(EDITOR'S NOTE: Despite the onset of what could be a decent monsoon season, the Rim Country is potentially years away from the end of the current drought. Don't let a couple of rains and the Roundup's growth at any cost articles lull you into a sense of complacency.)
This isn’t something the chamber of commerce or the town’s tourism department or the real estate community or the local pro-growth media is going to want to read, but the recent Fourth of July weekend was not all fun and games for the entire Rim Country.
While most of you were off having a good time, Mesa del Caballo residents sat parched in Stage 3, then Stage 4 conditions, hoping the water police wouldn’t mistake a bucket of water left outside for the dogs as an attempt to water a desiccated tomato plant.
You all know about the canary in the coal mine. Well Mesa del Caballo has replaced Pine as the Rim Country’s early warning system, and this particular canary is dying of thirst.
Here’s how it is for those of us living in Stage 4. When you leave Payson and drive down Houston Mesa Road, you go from lush green to dull yellow/brown in the space of just 1.8 miles. Brooke Utilities sends out regular patrols, and neighbors make jokes about keeping their plants alive by – well, you know.
Folks, we’re closer to Payson than you think. We’re a lot closer than Pine and Strawberry. And you won’t be happy living the way we’re living.
Mesa del residents have tried to do something about the situation – to actually work with Brooke Utilities to forge a system that allows people some choices about how they use what water they have. In return, the community agrees to pay for water that has to be purchased from the Town of Payson and hauled into Mesa del during the dry months.
It’s a model that could be replicated by other communities throughout the West. It’s a model through which citizens take control of their own destiny.
But our best efforts have been frustrated by a non-existent monsoon season in 2009 and more of the same so far in 2010. Combined, the two monsoon seasons have so far generated .5 inches of precipitation.

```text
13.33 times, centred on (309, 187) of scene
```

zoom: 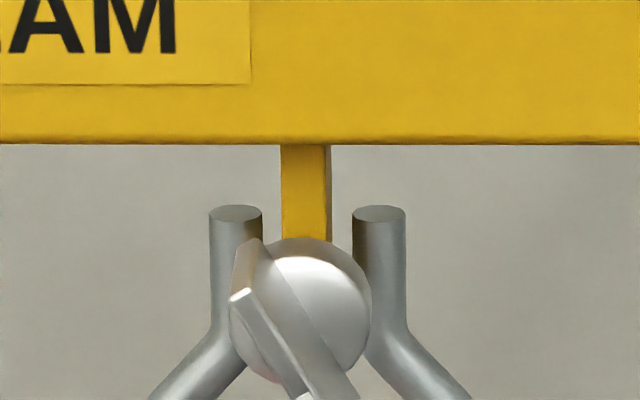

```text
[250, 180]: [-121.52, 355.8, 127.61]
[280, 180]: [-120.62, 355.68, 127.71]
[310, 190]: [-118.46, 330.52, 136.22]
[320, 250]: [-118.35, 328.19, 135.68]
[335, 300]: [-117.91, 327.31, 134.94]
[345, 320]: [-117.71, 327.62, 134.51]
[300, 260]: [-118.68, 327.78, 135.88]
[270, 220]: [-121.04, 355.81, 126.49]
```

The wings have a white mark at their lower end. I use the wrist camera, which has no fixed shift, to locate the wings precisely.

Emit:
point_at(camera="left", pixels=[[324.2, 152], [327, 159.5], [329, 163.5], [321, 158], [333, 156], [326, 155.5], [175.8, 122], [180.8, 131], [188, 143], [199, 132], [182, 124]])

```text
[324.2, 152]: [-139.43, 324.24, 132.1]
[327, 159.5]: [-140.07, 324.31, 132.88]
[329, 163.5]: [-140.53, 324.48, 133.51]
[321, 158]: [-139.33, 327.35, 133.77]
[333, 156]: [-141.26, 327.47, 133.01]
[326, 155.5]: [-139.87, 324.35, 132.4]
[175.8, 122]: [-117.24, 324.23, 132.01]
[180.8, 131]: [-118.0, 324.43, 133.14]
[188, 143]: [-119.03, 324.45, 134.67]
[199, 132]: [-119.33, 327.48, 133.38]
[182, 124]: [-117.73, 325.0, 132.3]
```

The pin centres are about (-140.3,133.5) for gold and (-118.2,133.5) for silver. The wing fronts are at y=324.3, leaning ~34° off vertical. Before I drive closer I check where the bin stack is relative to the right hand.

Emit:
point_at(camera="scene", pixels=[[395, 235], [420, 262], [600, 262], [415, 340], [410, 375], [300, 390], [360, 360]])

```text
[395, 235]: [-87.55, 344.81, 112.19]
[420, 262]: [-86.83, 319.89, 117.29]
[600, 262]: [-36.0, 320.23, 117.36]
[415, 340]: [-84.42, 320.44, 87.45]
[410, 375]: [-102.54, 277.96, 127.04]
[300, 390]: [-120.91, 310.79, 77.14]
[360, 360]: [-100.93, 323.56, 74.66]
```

Fifteen to 18 inches would be closer to normal.
Even more exasperating has been an Arizona Corporation Commission that has been sluggish and unresponsive. The agreement between the people and the water company can’t take effect without the ACC’s OK, and the ACC has had a problem finding a spot on its agenda to consider it.
So two months have passed because nothing can happen until the ACC decides it has time to meet on the subject – the two driest months of the year. You would think the commissioners would realize that people’s lives are on hold, but to date all entreaties – by Brooke and Mesa del residents – have failed.
Meanwhile in Payson, Star Valley, and, yes, even Pine and Strawberry, people are merrily watering away. That’s not to say I blame you. Or that I wouldn’t be doing the same darn thing.
After all, your leaders are telling you to go for it. They’re telling you we’ve got plenty of water. That Payson can double in size.
No, I blame the people who don’t want to face the harsh reality – that until we secure Blue Ridge/ C.C. Cragin – until the water is actually flowing down Houston Mesa Road via that pipeline – and, most important, until we see how reliable that source of water turns out to be during what many now believe is a 100-year drought – we have to encourage conservation from everybody.
But instead, water officials in most Rim Country communities have turned on the green light.
In others, people are becoming complacent. I recently talked to a few folks in Gisela who are complaining because they now have, for the first time, conservation stage signs in their community – even though those signs read Stage 1.
I’ve heard the same thing from folks in Star Valley. And yet Star Valley’s leaders are about to sign a water deal with Payson that doesn’t come close to making any sense or solving any problems.
Folks, we are not out of the woods yet – not by a long shot. We need to put pressure on the Payson Town Council to get moving on Blue Ridge. Every day we waste is a day we could be supplementing our precious groundwater.
We need to put pressure on the Star Valley Town Council to live by the LFR hydrology studies it paid good money for.
We need to put pressure on the Pine Strawberry Water Improvement District to produce a real source of water instead of paying half a million dollars for a well full of sand without an appraisal, and for giving residents a false sense of security by leaving the system at Stage 1 all summer despite storage tank levels that, according to a reliable source, suggest caution.
We need to put pressure on Brooke Utilities to continue to develop new sources of water and to fix faulty infrastructure – at the same time we encourage Brooke President Robert Hardcastle to use Mesa del as a model to work with residents in the other Rim Country communities Brooke serves.
And we need to let the Arizona Corporation Commission know that we’re important, that we matter, that we want them to serve us – even if it means working a little overtime to hold a hearing. We need to remind them that public servants are supposed to serve the public. Duhhh!
This is about a community – the entire Rim Country – that needs to come to grips with a nagging, festering water problem before, if you will allow me to paraphrase the famous line from “Jaws,” it swims up and bites us on the ass.